YOUR INSTRUCTIONS: Quote precisely the run of lines opening with the line containing "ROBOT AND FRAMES" and closing with the line containing "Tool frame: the", and nothing else.

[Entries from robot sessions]
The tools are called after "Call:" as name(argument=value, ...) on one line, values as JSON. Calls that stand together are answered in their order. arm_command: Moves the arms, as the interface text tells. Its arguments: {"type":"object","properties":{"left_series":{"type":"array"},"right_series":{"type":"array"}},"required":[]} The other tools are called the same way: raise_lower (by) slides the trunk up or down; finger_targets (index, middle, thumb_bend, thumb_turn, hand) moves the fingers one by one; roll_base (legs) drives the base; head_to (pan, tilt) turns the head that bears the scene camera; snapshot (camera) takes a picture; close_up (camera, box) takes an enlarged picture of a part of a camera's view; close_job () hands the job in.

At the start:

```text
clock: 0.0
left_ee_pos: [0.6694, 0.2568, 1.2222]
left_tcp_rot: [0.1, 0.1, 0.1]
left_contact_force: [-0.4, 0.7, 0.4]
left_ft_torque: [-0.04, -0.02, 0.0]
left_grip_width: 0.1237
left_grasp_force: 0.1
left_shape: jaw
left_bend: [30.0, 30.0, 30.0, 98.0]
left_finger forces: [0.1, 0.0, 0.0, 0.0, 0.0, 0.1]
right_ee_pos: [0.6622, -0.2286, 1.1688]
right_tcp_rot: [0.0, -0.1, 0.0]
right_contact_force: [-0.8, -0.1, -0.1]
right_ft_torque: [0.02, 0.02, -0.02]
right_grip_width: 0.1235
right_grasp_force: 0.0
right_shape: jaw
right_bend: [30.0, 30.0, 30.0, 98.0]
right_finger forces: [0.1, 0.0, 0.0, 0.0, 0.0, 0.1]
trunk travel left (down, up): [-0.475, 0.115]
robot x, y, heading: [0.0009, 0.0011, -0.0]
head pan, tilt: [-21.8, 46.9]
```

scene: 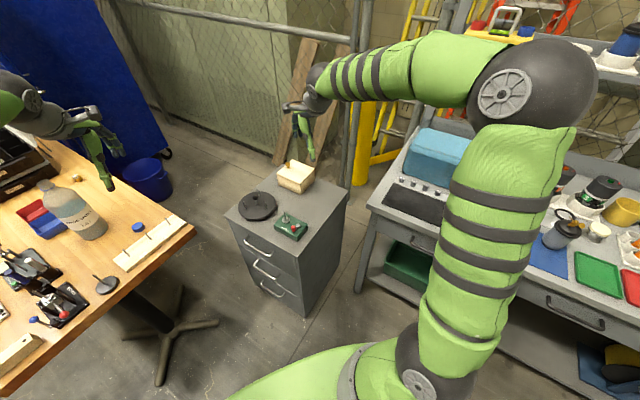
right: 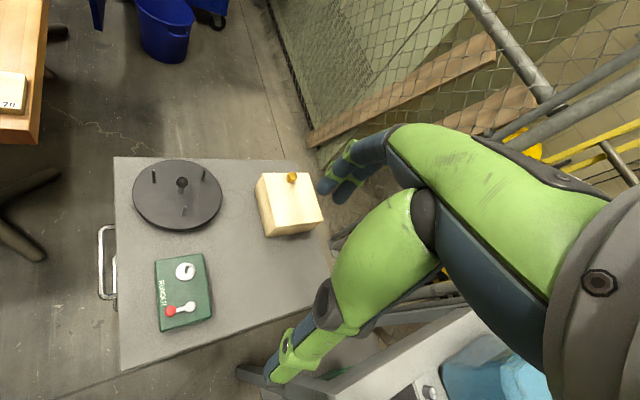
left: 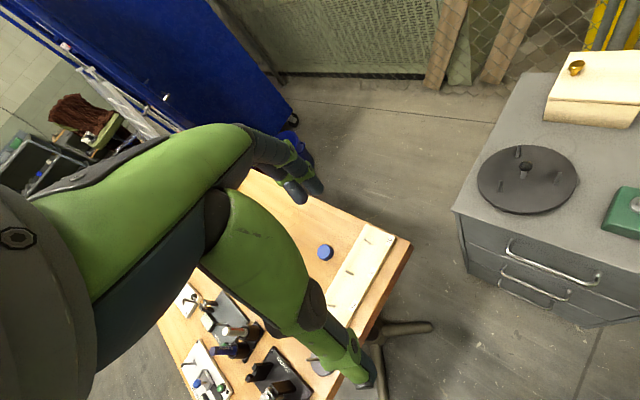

...

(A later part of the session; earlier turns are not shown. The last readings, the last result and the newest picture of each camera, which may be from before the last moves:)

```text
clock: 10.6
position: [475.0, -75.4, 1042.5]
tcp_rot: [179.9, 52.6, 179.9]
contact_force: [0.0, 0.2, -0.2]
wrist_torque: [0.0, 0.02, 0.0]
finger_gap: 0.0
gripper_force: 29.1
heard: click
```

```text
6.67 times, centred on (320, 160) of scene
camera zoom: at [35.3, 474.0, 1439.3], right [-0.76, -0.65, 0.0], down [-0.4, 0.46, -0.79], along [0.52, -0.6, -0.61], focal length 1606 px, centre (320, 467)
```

---

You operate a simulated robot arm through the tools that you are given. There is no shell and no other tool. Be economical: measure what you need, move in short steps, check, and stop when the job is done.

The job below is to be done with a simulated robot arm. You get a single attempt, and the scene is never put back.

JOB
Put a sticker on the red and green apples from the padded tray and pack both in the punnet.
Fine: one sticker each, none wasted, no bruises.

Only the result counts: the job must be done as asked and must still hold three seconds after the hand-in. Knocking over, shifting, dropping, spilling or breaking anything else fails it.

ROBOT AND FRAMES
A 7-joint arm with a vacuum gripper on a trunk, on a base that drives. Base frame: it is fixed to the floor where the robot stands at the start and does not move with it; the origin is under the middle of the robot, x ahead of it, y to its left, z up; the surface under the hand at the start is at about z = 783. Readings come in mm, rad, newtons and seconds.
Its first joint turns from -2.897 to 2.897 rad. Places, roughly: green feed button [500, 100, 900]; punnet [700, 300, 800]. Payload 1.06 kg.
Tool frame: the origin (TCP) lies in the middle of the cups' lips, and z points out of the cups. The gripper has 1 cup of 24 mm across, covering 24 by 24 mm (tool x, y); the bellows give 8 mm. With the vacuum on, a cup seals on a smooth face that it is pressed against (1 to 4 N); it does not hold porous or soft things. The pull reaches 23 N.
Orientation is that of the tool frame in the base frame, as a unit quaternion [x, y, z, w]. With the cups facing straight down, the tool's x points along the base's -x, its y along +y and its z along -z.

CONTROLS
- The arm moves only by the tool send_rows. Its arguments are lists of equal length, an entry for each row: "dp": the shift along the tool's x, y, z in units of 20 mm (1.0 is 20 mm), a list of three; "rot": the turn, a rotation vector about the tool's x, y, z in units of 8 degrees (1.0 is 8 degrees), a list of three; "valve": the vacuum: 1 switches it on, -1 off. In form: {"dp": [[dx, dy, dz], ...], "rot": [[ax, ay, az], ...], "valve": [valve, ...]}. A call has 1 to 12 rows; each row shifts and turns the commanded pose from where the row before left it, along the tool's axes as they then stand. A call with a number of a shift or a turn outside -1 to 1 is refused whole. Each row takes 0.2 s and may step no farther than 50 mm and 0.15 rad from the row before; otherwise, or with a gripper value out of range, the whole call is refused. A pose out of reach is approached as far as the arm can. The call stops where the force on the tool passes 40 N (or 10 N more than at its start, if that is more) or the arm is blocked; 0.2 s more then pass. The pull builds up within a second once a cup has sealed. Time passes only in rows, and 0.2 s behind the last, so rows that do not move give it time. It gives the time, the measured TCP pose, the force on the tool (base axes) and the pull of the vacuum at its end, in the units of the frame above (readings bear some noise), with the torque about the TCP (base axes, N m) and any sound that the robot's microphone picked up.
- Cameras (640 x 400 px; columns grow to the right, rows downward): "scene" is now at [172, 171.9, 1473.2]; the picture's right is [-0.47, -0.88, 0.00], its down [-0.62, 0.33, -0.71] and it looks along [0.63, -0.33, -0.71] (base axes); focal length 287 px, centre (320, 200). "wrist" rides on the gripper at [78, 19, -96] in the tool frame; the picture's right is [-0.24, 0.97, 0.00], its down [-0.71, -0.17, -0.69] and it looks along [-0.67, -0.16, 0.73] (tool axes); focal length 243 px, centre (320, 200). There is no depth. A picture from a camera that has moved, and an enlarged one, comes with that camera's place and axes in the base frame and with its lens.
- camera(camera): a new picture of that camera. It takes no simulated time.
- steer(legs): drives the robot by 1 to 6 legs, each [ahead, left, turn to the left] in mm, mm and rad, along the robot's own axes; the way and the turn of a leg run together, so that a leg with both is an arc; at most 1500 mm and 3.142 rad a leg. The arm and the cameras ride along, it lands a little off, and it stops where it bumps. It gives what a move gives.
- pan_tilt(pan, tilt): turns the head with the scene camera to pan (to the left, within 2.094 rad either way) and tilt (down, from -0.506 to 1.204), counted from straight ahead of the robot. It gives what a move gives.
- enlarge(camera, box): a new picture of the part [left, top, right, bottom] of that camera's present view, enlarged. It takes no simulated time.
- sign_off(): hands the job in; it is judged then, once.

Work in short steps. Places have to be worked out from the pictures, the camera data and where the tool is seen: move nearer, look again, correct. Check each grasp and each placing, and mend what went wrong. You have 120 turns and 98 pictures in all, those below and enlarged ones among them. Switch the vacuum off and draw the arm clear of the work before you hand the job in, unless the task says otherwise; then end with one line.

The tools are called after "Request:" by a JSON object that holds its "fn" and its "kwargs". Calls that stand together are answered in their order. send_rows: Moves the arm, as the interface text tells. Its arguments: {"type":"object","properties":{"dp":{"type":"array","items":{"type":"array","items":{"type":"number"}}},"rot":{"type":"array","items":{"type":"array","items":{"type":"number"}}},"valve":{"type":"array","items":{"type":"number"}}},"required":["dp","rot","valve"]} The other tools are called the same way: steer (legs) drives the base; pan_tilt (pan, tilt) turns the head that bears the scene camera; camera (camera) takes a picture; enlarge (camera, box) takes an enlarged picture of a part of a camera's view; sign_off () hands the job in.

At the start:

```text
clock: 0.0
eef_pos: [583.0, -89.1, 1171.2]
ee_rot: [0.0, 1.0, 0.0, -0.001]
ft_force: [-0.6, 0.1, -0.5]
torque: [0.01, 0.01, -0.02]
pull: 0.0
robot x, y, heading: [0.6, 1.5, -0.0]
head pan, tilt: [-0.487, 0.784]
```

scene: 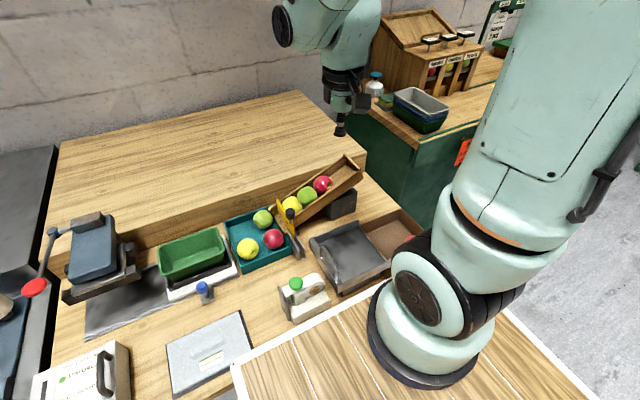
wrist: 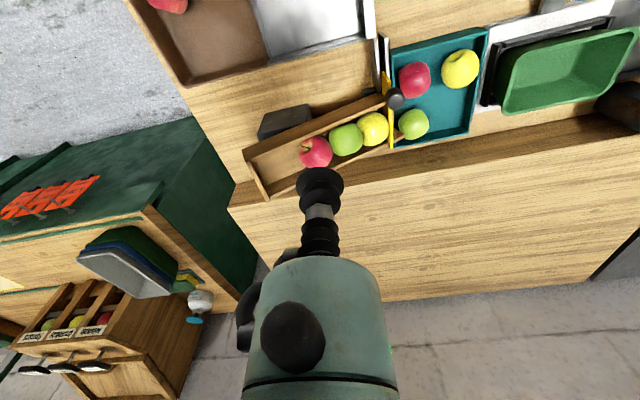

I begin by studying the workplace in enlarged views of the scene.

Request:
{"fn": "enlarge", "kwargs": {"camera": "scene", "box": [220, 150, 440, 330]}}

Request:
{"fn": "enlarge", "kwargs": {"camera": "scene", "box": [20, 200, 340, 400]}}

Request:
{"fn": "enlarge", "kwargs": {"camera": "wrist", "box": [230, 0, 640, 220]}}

FULL ANSWER:
ROBOT AND FRAMES
A 7-joint arm with a vacuum gripper on a trunk, on a base that drives. Base frame: it is fixed to the floor where the robot stands at the start and does not move with it; the origin is under the middle of the robot, x ahead of it, y to its left, z up; the surface under the hand at the start is at about z = 783. Readings come in mm, rad, newtons and seconds.
Its first joint turns from -2.897 to 2.897 rad. Places, roughly: green feed button [500, 100, 900]; punnet [700, 300, 800]. Payload 1.06 kg.
Tool frame: the origin (TCP) lies in the middle of the cups' lips, and z points out of the cups. The gripper has 1 cup of 24 mm across, covering 24 by 24 mm (tool x, y); the bellows give 8 mm. With the vacuum on, a cup seals on a smooth face that it is pressed against (1 to 4 N); it does not hold porous or soft things. The pull reaches 23 N.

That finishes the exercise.